→ SOURCE TEXT
New research from the University of Minnesota Medical School suggests that disease-driving B cells, a white blood cell, play a role in the development of non-alcoholic fatty liver disease (NAFLD)—the most common chronic liver condition in the U.S. Their findings could lead to targeted therapies for NAFLD, which currently affects a quarter of the nation and has no FDA-approved treatments.
After noticing that patients with the disease showed a large number of inflammatory B cells in their livers, Xavier Revelo, Ph.D., an assistant professor in the Department of Integrative Biology and Physiology and senior author, began studying B cells in NAFLD.
“This disease is increasing in prevalence with no approved therapies in sight,” Revelo said. “Despite considerable efforts to better understand this disease, the triggers of inflammation during NAFLD are unclear. Our laboratory investigates those inflammatory triggers to provide potential diagnostic and therapeutic targets for its prevention and treatment.”

→ DATA EXTRACT
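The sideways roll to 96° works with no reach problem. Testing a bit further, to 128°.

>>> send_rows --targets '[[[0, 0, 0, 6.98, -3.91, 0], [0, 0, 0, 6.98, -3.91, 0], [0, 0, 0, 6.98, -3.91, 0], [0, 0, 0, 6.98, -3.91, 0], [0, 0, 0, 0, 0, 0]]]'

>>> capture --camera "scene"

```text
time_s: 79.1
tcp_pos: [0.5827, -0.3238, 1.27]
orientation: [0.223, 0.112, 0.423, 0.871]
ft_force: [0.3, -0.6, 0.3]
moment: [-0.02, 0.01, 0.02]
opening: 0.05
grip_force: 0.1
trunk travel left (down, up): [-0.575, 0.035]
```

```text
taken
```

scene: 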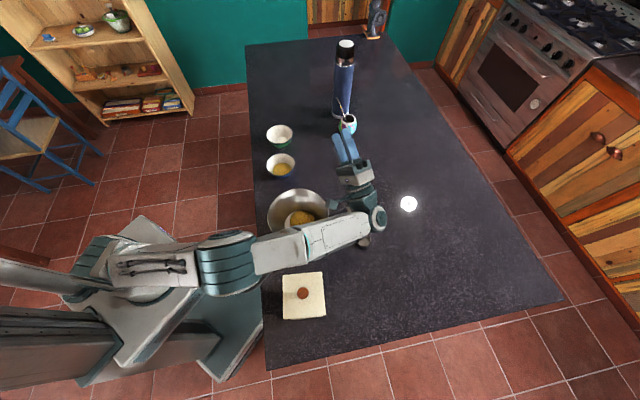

→ YOUR TASKS
**A.** Extract from the source text the words running from "New research from" to "no FDA-approved treatments.".
**B.** Write what comes next in the source text.

→ TASK ANSWERS
**A.**
New research from the University of Minnesota Medical School suggests that disease-driving B cells, a white blood cell, play a role in the development of non-alcoholic fatty liver disease (NAFLD)—the most common chronic liver condition in the U.S. Their findings could lead to targeted therapies for NAFLD, which currently affects a quarter of the nation and has no FDA-approved treatments.

**B.**
This study was led by Fanta Barrow, a U of M Medical School second-year graduate student from the Revelo laboratory, and was published in Hepatology. The major findings are:
- Humans with NAFLD have higher numbers of B cells;
- A Western diet—defined as high in fat, cholesterol and carbohydrates, such as sucrose and fructose—was responsible for programming these pathogen-fighting B cells into disease-promoters;
- And, changes in the gut microbes were responsible for the activation of these disease-promoting B cells.